Tu découvres aussi ce qui se cache sous le nom d'"activité culturelle" en maison de retraite. Le principe est simple :
  1. Réunis 10 vieux autour d'une table.
  2. Demande-leur de te donner des mots commençant par les différentes lettres de l'alphabet.
  3. Choisis au hasard la lettre D et vois ce qui sort.
  4. Tu obtiens par exemple "décheance" et "dentier".
Le jeu dure deux heures, deux heures à l'issue desquelles tu comprends parfaitement le sens du mot "foutage-de-gueule". Avec un F. (Organisé pas l'Etat. Avec un E.)

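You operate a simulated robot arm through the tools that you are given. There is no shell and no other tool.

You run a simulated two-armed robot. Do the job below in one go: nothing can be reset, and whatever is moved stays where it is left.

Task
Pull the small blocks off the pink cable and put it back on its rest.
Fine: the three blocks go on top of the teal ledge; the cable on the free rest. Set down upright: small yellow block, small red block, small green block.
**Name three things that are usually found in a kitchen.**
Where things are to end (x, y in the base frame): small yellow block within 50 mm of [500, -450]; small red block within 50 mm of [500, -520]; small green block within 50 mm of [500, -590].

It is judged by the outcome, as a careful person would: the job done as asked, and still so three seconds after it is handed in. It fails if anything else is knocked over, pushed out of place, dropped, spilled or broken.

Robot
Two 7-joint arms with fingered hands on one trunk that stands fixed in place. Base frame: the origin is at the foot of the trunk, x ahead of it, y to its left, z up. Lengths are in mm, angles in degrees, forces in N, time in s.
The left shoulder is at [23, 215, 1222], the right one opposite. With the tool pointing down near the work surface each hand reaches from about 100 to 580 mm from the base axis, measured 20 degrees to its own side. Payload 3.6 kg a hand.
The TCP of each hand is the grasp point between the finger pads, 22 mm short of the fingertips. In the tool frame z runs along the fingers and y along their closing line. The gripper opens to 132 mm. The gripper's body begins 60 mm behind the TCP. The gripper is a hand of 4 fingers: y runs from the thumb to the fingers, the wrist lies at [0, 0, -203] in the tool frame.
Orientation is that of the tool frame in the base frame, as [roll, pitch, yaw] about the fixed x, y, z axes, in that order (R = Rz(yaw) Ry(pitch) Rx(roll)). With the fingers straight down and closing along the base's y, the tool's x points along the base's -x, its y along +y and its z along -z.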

Tu écoutes, les tripes à l'envers, tes collègues hilares te raconter comme elles ont ri le jour où Monsieur B. s'est étalé sur le sol fraîchement lavé de la cuisine, et comme elles ont ri encore plus à le regarder tenter de se relever, pendant vingt bonnes minutes, pour retomber ventre à terre à chaque fois. "Comme une tortue, si si".

Tu connais maintenant l'odeur de la merde.
Tu peux donc démissionner.
Tu repars simplement avec une question : à quel profondeur se situe le fond de la connerie humaine?